There are 55 ports and container terminals in England and Wales, each of which is run by a designated port operator who has responsibility for business rates, except where any part falls to be separately rated. The need for separate rating will depend on the facts of the case, but the key issue is whether the occupier of that separate part or premises within the port precincts is in paramount control.

I have been told that, as my hon. Friend has argued this evening in the Chamber, a simple solution to the problems caused by the review of rating in the ports would be to return to prescription. I am afraid that that is not the case. The reason is that, even if we were to return to prescription, the properties that are now separately identified as liable for business rates would none the less continue to be separately rated, because that is what the business rates legislation requires. The formula could and only ever did apply to the valuation of the port’s operator, not to the businesses that she rightly and understandably is concerned about tonight.

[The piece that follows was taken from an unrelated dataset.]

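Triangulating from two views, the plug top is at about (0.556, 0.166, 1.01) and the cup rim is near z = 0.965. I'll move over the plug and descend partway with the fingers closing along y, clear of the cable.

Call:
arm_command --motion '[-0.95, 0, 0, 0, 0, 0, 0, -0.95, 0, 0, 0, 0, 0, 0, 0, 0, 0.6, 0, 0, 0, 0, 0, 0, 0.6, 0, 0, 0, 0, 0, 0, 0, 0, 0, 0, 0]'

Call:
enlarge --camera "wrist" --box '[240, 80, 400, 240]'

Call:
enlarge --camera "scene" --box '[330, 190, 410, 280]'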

The second issue—this is where the difficulties have been created—was the VOA’s review of ports. That began when it became clear that some properties in Southampton port should have been separately rated but were included instead in the port operator’s assessment under the formula for the 2005 rating list. In other words, the review was separate from the move away from prescription and pursued by the VOA, as part of its statutory duty to maintain an accurate and up-to-date valuation list. It was challenged at the time in court. So it was only in May 2006—once the Southampton case was settled the month before, thus confirming the status of some of those port tenants and the VOA’s approach to valuing them—that the VOA started its review of the 55 major ports in England and Wales.